▶ **SELECTED TEXT**:
══════
Pieta Greaves is the Staffordshire Hoard Conservation Project Manager at the Birmingham Museums Trust. Her conservation specialisation is in archaeological materials. This has led her to work on some of the most important archaeological assemblages excavated in the last few years. For these projects it was important to liaise with a range of professionals including curators, archaeologists, conservators and other experts, to ensure the objects reached their archaeological potential.

Pieta has also worked on an extensive range of other object types, including social history, arms and armour, statues and sculpture, also carrying out preventive and remedial conservation for exhibition, loans, storage and research. Prior to training as a conservator at Cardiff University, she worked as an archaeologist in New Zealand and Australia, having graduated from Auckland University in 2001. She has also worked on overseas excavations in Egypt and during the summer of 2014 will be spending 4 weeks conserving an important wall painting in Belize as part of the Maya Research Program field school.
══════
▶ **SOURCE MATERIAL**:
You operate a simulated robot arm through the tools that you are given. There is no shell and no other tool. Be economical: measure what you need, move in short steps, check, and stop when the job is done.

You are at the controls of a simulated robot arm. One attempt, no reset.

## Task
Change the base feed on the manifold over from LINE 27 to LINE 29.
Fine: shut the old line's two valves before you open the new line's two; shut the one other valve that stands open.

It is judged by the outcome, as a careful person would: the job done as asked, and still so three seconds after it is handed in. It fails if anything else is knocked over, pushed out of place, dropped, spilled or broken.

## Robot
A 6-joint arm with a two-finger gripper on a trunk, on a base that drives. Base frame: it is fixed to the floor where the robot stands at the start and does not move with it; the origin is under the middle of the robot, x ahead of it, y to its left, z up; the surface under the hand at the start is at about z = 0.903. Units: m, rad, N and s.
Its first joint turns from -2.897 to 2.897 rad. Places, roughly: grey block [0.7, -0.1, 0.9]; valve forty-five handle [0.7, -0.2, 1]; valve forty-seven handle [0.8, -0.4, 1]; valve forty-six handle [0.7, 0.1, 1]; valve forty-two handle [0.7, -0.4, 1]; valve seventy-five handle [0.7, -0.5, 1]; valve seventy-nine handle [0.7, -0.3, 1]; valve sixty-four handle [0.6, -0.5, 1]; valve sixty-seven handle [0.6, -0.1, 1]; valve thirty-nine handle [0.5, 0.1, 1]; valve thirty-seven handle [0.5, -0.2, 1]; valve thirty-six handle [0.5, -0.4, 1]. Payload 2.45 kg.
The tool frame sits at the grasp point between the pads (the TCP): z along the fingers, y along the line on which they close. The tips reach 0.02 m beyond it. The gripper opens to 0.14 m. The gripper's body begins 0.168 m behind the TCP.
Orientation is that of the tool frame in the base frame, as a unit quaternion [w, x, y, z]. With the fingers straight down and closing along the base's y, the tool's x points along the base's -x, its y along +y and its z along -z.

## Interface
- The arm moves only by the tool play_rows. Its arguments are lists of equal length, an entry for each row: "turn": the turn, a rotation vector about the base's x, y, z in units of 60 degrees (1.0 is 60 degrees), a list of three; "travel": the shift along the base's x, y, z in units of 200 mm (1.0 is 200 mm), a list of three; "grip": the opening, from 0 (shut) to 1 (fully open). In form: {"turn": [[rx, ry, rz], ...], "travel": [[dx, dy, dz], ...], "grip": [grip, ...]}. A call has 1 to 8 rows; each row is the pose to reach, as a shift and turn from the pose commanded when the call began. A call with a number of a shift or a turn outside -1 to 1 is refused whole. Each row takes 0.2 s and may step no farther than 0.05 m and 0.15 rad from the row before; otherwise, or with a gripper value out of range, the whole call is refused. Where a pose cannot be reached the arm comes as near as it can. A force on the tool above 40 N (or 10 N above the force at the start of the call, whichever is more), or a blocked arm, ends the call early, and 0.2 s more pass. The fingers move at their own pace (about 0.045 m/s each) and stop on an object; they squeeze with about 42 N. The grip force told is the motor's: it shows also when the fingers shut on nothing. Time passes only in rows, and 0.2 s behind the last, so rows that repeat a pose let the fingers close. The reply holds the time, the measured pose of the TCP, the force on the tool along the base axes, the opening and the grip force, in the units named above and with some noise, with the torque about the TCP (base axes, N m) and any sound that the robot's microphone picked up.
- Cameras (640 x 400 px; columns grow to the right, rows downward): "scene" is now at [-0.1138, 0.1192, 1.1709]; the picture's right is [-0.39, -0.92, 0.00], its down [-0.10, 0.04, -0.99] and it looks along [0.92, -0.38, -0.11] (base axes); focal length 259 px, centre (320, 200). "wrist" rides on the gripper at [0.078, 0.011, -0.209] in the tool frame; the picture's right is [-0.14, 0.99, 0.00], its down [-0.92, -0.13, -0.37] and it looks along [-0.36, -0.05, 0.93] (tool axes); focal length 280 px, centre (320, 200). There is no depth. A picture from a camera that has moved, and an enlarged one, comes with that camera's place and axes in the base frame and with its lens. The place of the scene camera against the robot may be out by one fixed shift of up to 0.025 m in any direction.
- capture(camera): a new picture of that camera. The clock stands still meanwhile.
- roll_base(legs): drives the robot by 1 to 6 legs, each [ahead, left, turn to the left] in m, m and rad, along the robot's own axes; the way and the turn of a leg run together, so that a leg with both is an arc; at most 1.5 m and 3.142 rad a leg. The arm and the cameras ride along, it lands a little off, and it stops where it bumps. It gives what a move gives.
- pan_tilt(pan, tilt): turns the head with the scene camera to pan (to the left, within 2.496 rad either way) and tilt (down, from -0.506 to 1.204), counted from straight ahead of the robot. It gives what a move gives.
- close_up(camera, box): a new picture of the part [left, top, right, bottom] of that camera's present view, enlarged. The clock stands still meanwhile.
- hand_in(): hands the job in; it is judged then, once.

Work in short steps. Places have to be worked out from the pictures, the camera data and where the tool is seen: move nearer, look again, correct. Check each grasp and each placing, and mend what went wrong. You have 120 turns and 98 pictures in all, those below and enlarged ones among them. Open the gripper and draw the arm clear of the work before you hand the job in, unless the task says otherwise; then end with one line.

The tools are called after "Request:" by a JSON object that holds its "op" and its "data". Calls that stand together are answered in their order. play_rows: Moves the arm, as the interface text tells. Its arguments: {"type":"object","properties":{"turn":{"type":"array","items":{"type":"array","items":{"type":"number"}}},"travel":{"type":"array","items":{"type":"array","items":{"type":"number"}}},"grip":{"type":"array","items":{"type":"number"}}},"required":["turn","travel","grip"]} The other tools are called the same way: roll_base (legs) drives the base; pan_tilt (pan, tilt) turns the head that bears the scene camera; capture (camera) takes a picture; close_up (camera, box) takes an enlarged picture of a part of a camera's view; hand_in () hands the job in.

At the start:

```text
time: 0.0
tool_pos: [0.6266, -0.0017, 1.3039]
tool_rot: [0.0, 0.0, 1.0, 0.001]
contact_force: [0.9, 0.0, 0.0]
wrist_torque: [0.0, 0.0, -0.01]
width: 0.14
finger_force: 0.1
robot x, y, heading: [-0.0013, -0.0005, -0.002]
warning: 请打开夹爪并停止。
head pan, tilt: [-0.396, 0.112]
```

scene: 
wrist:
══════
▶ **SET TASK**: I need the selected text continued from the place where it stops.

▶ **RESULT FOR THIS EXERCISE**:
Thomas Guderjan and Colleen Hanratty

Dr. Thomas Guderjan is the President of MRP and Director of the Blue Creek project and a faculty member at the University of Texas at Tyler. His book, The Nature of an Ancient Maya City: Resources, Interaction and Power at Blue Creek, Belize. University of Alabama Press (2007), summarizes much of the work done at Blue Creek.

Colleen Hanratty is a doctoral candidate at Southern Methodist University. She has worked with the non-profit organization, the Maya Research Program, for the past 16 years. She has conducted archaeological research in the southeastern and southwestern USA, Mexico, Peru and Belize. Her doctoral research is on the collapse and abandonment of Blue Creek, Belize.

William B. Hafford

William (Brad) Hafford is an archaeologist who received his Ph.D. from the University of Pennsylvania and is a Research Associate at the Penn Museum. He has excavated in many places around the world including Greece, Egypt, Syria and Iraq. His primary research involves ancient economics, such as the development and expansion of ancient trade networks. Increasingly, he is interested in how early trade and interaction contributed to the development of complex urban society itself.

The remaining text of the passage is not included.